■ Exercise prompt ■
Your answer continues the page text from its final sentence.

■ Page text ■
Philosophie et morale

Jules Barni, La morale dans la démocratie, Paris, Germer Baillière, 1868, p. 176.

« Le vrai rôle du gouvernement n’est pas de gouverner les hommes […] c’est de leur apprendre à se gouverner eux-mêmes […] Tel doit être par-dessus tout le gouvernement démocratique : la vraie démocratie n’est pas celle où chacun peut devenir le maître de tous les autres, mais où tous sont leur propre maître ».

F. Nietzsche, Considérations inactuelles, Le Problème de Socrate

§5

Avec Socrate, le goût grec s’altère en faveur de la dialectique : que se passe-t-il exactement ? Avant tout c’est un goût distingué qui est vaincu ; avec la dialectique le peuple arrive à avoir le dessus. Avant Socrate, on écartait [la dialectique] dans la bonne société les manières dialectiques : on les tenait pour de mauvaises manières, elles étaient compromettantes. On en détournait la jeunesse. Aussi se méfiait-on de tous ceux qui présentent leurs raisons de telle manière. […] Ce qui a besoin d’être démontré pour être cru ne vaut pas grand-chose. Partout où l’autorité est encore de bon ton, partout où l’on ne « raisonne » pas, mais où l’on commande, le dialecticien est une sorte de polichinelle : on se rit de lui, on ne le prend pas au sérieux. — Socrate fut le polichinelle qui se fit prendre au sérieux : qu’arriva-t-il là au juste ? —

§6

On ne choisit la dialectique que lorsque l’on n’a pas d’autre moyen. On sait qu’avec elle on éveille la défiance, qu’elle persuade peu. Rien n’est plus facile à effacer qu’un effet de dialecticien : la pratique de ces réunions où l’on parle le démontre. Ce n’est qu’à leur corps défendant que ceux qui n’ont plus d’autre arme emploient le dialectique. Il faut qu’on ait à arracher son droit, autrement on ne s’en sert pas.

■ Dataset content ■

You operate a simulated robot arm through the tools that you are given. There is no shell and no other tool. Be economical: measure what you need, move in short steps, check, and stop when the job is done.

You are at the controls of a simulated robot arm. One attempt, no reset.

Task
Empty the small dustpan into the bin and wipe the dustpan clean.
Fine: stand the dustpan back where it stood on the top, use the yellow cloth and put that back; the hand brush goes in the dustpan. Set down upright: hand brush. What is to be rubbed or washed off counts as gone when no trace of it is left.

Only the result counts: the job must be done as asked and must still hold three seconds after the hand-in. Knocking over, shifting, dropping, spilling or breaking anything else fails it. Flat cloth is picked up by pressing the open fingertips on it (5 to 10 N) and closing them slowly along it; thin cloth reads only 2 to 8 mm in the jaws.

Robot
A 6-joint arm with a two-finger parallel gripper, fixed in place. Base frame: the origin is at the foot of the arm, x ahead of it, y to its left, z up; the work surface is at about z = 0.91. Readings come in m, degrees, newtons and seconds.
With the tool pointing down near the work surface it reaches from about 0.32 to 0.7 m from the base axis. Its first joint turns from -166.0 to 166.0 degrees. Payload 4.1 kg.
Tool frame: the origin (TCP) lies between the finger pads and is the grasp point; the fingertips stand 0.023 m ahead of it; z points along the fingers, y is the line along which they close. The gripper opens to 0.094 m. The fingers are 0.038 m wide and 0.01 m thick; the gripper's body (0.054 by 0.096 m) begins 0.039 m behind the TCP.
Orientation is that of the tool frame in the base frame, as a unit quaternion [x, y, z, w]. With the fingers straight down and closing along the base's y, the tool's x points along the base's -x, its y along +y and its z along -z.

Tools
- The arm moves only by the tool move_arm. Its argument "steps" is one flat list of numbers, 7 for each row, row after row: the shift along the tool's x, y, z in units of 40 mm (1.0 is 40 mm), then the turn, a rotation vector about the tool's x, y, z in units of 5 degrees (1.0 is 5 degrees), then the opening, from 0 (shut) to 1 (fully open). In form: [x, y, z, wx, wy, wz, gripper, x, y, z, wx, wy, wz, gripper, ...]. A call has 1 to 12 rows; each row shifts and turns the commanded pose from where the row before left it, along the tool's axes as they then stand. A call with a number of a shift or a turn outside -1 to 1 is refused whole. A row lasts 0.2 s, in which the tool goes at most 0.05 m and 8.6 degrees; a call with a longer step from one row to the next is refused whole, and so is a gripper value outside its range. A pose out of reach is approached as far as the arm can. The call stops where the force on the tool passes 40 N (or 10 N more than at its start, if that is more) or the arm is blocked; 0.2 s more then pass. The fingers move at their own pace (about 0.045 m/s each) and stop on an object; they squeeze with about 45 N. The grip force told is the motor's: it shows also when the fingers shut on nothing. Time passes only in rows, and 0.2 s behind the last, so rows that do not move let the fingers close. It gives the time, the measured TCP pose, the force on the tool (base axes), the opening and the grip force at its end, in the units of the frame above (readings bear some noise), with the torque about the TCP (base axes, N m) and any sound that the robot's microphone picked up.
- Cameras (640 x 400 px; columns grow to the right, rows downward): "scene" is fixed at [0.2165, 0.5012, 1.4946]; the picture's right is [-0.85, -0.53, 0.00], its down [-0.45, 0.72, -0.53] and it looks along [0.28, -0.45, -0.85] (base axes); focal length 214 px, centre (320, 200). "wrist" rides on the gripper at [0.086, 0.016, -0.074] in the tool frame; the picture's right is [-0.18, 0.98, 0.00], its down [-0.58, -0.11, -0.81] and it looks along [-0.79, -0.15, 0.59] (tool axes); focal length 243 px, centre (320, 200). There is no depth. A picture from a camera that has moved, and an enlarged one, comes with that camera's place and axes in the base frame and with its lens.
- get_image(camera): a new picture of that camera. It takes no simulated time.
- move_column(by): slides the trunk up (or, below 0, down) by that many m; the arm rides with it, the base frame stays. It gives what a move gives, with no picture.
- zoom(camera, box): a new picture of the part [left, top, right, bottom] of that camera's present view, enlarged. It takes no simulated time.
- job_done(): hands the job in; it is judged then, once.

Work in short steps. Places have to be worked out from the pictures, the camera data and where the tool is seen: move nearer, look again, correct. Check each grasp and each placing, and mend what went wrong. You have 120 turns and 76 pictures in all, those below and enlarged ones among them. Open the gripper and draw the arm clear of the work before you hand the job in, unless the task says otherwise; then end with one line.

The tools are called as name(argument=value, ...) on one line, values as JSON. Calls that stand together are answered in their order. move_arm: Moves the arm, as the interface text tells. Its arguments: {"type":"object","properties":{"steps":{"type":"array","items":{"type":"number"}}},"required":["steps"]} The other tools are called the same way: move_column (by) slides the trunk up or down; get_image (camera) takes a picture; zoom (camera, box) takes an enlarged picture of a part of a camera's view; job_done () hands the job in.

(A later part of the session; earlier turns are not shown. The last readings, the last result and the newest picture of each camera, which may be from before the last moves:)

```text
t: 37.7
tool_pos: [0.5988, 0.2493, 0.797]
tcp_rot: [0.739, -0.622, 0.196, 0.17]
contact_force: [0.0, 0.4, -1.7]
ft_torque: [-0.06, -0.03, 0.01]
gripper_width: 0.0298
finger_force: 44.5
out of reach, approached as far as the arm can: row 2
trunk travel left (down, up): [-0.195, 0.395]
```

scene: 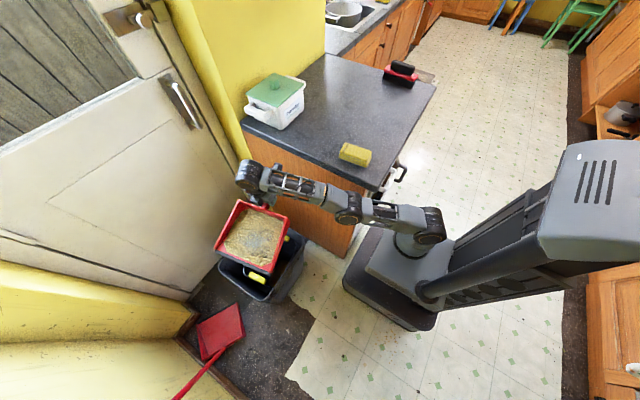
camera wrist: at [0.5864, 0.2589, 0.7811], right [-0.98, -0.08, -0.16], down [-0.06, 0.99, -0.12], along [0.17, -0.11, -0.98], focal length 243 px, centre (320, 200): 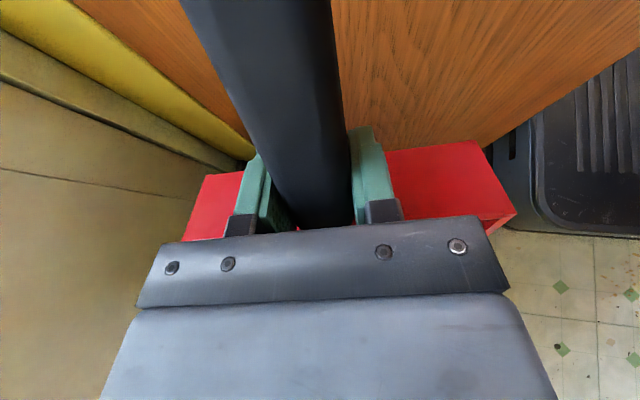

■ The result ■
§7

— L’ironie de Socrate était-elle une expression de révolte ? de ressentiment populaire ? savoure-t-il, en opprimé, sa propre férocité, dans le coup de couteau du syllogisme ? se venge-t-il des grands qu’il fascine ? — Comme dialecticien on a en main un instrument sans pitié ; on peut avec lui faire le tyran ; on compromet en remportant la victoire. Le dialecticien laisse à son antagoniste le soin de faire la preuve qu’il n’est pas un idiot : il rend furieux et en même temps il prive de tout secours. Le dialecticien dégrade l’intelligence de son antagoniste. Quoi ? la dialectique n’est-elle qu’une forme de la vengeance chez Socrate ?

§9

[…]

Socrate comprenait que tout le monde avait besoin de lui, de son remède, de sa cure, de sa méthode personnelle de conservation de soi… Partout les instincts étaient en anarchie ; partout on était à deux pas de l’excès : le monstrum in animo était le péril universel. « Les instincts veulent jouer au tyran : il faut inventer un contre-tyran qui l’emporte… »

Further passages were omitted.